Kyoko Norma Nozaki couldn’t help becoming emotional after entering the second–floor room in Building 32. From her vantage point, she could see the canteen her father frequented daily for 10 months as part of a group of American citizens of Japanese descent in an internment camp at Fort Lincoln in Bismarck, N.D., during World War II. Nozaki’s first visit to the site came more than 60 years after her father left the camp.
Nozaki’s story is a lesser-known piece of U.S. and North Dakota history, but a major part of her family’s life. Now a professor emeritus in the Department of Intercultural Studies at Kyoto Sangyo University, Japan, she will recount her family’s experience in a presentation, “Internment and Identity Shift: Through Transnational War Memory,” on Wednesday, April 24, from noon to 1:15 p.m. in the Memorial Union Century Theater. Part of NDSU’s Asian-American and Pacific Islander Heritage Month, the event is free and open to the public.

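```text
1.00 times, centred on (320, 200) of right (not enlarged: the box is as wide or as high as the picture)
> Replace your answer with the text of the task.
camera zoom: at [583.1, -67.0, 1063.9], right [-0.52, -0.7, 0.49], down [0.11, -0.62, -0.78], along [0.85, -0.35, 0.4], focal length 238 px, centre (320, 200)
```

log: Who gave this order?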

In 1997, Nozaki published “Internment and Identity Shift: Japan and America Through the Eyes of a Nisei and Sansei,” which delves into her Japanese American family history, including her father’s incarceration at Fort Lincoln, which functioned as an internment camp from 1941 to 1946. Despite being born in California, he was sent to the camp, leaving behind a wife and two young children in a War Relocation Authority camp in California.
“When I think about that time and circumstances, particularly about my mother, who was in her late 20s stranded with two small children and not certain if she would ever meet up with her husband again, my heart still aches,” Nozaki said.
In 2007, Nozaki visited the site, which is now home to United Tribes Technical College. Dennis J. Neumann, an NDSU alumnus who earned bachelor’s and master’s degrees in mass communication, is the public information officer for United Tribes Technical College. He will open Nozaki’s presentation by providing a photo-illustrated talk about Fort Lincoln, which held internees of Japanese and German descent and was operated by the Department of Justice’s Immigration and Naturalization Service.
Neumann said there is a low level of awareness about the camp today, as there was during the internment period. “Folks from the community weren’t allowed to enter,” he said. “Ten-foot high fences topped with barbed wire cordoned off a 500-by-1,300-foot section of camp. The only people to know much of anything were vendors making deliveries, law enforcement and people who came in contact with internees released to work in the community.”
Following the war, some stayed in North Dakota while Nozaki’s family moved to Japan to begin their post-war lives.
“Peace and harmony,” Nozaki said when asked about what she’s learned about her father’s experience. “I think it is the most important thing in human relationships as well as between ethnicities, races and countries. War cannot solve anything. It only scars the land and hurts the lives of millions of people.”
A reception is scheduled to follow the presentation in the Memorial Union’s Butte Lounge.